Give the data again exactly, from its opening line through the line in which "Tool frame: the" appears.

----

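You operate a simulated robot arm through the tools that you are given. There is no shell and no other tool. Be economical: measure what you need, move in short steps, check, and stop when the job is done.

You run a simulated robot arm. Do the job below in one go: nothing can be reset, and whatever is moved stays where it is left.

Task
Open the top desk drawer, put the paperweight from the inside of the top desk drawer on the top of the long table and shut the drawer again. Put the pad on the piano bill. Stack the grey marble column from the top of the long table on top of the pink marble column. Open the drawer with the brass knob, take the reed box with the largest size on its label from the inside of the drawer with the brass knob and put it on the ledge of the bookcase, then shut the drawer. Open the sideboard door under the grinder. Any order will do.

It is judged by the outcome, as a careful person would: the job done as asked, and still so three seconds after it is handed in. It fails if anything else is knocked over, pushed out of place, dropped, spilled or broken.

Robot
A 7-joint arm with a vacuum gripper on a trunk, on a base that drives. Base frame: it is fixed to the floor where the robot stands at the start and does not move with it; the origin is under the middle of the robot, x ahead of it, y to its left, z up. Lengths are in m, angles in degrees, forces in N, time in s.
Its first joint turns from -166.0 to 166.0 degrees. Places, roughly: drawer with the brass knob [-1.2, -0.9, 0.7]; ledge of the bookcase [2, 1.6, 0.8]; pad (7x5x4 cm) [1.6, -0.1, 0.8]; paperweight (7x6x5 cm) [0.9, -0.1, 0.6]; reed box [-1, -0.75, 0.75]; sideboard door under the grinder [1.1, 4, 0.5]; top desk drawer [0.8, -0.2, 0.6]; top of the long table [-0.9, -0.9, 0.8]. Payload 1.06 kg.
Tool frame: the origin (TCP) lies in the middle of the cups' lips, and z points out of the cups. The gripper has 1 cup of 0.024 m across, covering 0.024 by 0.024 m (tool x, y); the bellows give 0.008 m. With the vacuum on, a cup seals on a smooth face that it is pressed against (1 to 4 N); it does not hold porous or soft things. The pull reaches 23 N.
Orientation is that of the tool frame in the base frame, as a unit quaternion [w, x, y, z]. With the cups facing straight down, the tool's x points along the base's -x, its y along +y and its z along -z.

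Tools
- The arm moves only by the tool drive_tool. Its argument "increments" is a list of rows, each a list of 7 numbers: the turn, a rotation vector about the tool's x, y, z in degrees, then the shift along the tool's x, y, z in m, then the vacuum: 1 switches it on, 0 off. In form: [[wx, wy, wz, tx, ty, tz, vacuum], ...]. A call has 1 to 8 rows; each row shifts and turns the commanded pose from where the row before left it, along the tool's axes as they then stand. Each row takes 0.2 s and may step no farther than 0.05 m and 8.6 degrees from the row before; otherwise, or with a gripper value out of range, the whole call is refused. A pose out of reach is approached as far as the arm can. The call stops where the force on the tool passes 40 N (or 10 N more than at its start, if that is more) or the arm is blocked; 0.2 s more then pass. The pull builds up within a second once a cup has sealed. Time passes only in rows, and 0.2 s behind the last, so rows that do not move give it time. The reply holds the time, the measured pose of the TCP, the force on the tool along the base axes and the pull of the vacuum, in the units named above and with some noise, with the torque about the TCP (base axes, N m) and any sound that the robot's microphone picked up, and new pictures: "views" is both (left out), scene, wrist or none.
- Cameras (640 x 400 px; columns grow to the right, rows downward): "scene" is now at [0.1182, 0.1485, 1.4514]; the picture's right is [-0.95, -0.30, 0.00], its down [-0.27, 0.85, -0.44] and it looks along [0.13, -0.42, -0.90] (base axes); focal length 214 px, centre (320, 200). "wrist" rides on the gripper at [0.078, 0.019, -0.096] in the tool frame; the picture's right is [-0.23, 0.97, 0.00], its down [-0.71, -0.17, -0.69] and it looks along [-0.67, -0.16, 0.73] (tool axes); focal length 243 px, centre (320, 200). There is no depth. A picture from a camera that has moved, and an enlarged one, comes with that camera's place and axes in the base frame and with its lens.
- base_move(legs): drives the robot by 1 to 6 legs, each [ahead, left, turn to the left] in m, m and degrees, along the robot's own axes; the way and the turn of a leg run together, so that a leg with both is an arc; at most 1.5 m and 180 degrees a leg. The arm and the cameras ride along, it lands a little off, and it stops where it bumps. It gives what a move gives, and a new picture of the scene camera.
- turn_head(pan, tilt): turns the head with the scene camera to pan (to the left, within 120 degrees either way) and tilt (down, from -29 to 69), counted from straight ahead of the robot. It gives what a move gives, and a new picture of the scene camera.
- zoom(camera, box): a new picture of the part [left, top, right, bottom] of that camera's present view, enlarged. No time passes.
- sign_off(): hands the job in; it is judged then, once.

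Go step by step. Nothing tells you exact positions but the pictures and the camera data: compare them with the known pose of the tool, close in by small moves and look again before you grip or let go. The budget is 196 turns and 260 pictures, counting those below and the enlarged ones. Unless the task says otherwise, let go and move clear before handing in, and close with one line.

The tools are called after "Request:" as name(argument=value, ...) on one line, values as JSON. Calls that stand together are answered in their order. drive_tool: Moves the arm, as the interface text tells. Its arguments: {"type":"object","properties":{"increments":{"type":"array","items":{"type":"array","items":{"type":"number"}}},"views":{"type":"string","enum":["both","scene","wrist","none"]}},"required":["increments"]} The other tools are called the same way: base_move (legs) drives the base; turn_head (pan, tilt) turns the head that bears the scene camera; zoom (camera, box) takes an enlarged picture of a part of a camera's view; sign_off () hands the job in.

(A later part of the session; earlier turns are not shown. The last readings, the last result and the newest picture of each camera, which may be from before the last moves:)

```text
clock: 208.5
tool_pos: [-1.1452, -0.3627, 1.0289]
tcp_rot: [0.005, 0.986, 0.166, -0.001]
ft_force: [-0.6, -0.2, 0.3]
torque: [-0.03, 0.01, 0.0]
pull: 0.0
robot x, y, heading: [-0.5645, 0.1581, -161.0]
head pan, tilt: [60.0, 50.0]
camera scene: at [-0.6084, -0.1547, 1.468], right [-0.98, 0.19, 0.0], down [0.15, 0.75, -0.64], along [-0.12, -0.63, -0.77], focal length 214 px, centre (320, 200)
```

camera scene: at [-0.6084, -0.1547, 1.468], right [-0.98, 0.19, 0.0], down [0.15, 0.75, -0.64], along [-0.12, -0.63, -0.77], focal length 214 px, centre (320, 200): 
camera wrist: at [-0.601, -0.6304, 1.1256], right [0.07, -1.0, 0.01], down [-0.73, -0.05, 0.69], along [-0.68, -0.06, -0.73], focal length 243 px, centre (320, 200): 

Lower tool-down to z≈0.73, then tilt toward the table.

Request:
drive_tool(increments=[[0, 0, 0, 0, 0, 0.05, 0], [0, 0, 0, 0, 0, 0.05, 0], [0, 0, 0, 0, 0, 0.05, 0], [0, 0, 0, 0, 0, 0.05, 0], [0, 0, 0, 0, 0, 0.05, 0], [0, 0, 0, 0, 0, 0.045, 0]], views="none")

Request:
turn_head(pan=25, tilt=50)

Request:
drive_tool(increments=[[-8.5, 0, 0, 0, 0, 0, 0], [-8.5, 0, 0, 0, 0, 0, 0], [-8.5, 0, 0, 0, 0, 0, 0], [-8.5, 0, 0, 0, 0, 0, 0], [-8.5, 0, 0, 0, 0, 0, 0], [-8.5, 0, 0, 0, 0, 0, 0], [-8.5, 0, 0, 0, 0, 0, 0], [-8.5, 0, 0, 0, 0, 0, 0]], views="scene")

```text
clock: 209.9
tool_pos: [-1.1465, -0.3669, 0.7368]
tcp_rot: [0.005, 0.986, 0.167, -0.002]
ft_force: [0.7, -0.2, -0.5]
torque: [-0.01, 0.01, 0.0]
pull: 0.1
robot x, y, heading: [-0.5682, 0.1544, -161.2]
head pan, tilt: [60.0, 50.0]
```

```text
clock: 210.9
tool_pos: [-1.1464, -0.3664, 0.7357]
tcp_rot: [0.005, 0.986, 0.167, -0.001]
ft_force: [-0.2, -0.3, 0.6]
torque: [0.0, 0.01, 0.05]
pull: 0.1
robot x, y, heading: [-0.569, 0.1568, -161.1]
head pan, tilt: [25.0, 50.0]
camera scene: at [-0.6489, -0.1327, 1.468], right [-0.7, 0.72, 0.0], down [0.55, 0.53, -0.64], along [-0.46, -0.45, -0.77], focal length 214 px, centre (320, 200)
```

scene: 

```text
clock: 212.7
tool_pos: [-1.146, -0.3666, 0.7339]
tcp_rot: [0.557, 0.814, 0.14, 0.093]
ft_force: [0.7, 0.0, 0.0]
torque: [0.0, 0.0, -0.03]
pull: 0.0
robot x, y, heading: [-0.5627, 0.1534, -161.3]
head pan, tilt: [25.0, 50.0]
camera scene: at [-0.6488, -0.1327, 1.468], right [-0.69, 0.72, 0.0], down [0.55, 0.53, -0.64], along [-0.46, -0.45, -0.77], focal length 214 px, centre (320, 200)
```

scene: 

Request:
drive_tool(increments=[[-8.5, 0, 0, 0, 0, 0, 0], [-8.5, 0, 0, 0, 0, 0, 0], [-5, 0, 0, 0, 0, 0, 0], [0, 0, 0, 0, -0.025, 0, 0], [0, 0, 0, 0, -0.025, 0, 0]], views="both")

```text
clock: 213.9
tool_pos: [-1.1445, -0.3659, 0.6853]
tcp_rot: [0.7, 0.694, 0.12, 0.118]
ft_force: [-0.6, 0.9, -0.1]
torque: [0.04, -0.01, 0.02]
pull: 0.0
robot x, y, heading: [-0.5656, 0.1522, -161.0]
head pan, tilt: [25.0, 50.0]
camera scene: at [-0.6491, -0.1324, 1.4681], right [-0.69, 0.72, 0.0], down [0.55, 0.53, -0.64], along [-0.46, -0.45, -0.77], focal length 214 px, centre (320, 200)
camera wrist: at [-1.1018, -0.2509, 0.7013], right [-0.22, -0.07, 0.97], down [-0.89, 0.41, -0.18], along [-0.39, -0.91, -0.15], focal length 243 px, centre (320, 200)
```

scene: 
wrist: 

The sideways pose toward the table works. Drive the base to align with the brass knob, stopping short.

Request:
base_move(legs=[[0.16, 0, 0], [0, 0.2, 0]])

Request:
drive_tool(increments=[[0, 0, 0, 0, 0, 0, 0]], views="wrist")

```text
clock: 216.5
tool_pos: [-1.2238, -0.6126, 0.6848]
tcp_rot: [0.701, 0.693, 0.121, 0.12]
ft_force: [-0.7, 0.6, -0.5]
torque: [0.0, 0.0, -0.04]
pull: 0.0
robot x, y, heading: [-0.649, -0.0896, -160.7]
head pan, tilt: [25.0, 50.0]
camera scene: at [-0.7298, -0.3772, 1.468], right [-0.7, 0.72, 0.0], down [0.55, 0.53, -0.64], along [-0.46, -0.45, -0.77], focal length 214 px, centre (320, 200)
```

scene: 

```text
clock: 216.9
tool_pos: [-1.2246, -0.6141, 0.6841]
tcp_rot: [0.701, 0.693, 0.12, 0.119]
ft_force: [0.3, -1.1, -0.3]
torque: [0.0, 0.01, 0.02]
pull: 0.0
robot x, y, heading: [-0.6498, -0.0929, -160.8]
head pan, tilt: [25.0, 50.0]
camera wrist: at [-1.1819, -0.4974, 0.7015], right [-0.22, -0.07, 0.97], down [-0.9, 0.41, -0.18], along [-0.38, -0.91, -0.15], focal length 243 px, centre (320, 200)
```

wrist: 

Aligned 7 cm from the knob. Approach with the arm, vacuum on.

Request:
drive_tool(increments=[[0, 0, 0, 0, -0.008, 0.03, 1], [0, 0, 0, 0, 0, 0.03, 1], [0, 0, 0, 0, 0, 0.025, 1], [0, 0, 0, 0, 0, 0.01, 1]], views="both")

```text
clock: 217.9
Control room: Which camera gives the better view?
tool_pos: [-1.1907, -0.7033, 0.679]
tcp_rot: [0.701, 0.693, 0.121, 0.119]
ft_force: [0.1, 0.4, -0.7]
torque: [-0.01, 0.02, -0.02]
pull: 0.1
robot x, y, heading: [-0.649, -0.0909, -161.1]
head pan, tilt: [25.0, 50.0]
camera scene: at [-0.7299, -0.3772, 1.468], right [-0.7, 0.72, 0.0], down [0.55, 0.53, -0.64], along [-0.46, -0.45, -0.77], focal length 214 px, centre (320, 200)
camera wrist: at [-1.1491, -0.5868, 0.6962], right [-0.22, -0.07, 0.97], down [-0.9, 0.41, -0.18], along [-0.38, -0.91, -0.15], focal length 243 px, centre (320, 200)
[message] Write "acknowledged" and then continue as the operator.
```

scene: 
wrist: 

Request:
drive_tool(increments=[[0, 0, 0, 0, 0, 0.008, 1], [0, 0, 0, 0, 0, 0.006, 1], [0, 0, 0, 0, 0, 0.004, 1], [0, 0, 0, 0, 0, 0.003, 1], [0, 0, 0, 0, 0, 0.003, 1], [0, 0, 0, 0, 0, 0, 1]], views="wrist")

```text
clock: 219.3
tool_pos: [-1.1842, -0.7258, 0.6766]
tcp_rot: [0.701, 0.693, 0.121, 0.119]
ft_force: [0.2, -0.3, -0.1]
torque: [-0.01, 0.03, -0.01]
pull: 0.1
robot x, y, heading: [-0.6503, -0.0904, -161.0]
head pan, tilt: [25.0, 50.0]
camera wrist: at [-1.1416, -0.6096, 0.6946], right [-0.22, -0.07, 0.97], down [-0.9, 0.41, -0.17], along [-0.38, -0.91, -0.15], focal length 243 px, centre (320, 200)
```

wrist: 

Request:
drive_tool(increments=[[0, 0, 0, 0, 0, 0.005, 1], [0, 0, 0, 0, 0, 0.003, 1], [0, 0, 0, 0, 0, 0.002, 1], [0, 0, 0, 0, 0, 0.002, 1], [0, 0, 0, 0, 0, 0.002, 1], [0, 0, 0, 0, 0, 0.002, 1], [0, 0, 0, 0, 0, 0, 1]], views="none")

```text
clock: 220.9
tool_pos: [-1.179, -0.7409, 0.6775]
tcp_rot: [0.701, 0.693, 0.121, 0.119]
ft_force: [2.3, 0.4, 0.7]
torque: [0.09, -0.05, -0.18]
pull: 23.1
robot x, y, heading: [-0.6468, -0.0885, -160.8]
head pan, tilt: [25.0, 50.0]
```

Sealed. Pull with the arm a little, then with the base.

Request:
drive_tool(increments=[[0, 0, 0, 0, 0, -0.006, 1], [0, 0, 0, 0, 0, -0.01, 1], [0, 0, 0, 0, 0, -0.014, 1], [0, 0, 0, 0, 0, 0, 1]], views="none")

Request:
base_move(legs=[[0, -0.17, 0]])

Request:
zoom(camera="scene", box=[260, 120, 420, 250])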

----

* **Output of the task**:
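You operate a simulated robot arm through the tools that you are given. There is no shell and no other tool. Be economical: measure what you need, move in short steps, check, and stop when the job is done.

You run a simulated robot arm. Do the job below in one go: nothing can be reset, and whatever is moved stays where it is left.

Task
Open the top desk drawer, put the paperweight from the inside of the top desk drawer on the top of the long table and shut the drawer again. Put the pad on the piano bill. Stack the grey marble column from the top of the long table on top of the pink marble column. Open the drawer with the brass knob, take the reed box with the largest size on its label from the inside of the drawer with the brass knob and put it on the ledge of the bookcase, then shut the drawer. Open the sideboard door under the grinder. Any order will do.

It is judged by the outcome, as a careful person would: the job done as asked, and still so three seconds after it is handed in. It fails if anything else is knocked over, pushed out of place, dropped, spilled or broken.

Robot
A 7-joint arm with a vacuum gripper on a trunk, on a base that drives. Base frame: it is fixed to the floor where the robot stands at the start and does not move with it; the origin is under the middle of the robot, x ahead of it, y to its left, z up. Lengths are in m, angles in degrees, forces in N, time in s.
Its first joint turns from -166.0 to 166.0 degrees. Places, roughly: drawer with the brass knob [-1.2, -0.9, 0.7]; ledge of the bookcase [2, 1.6, 0.8]; pad (7x5x4 cm) [1.6, -0.1, 0.8]; paperweight (7x6x5 cm) [0.9, -0.1, 0.6]; reed box [-1, -0.75, 0.75]; sideboard door under the grinder [1.1, 4, 0.5]; top desk drawer [0.8, -0.2, 0.6]; top of the long table [-0.9, -0.9, 0.8]. Payload 1.06 kg.
Tool frame: the origin (TCP) lies in the middle of the cups' lips, and z points out of the cups. The gripper has 1 cup of 0.024 m across, covering 0.024 by 0.024 m (tool x, y); the bellows give 0.008 m. With the vacuum on, a cup seals on a smooth face that it is pressed against (1 to 4 N); it does not hold porous or soft things. The pull reaches 23 N.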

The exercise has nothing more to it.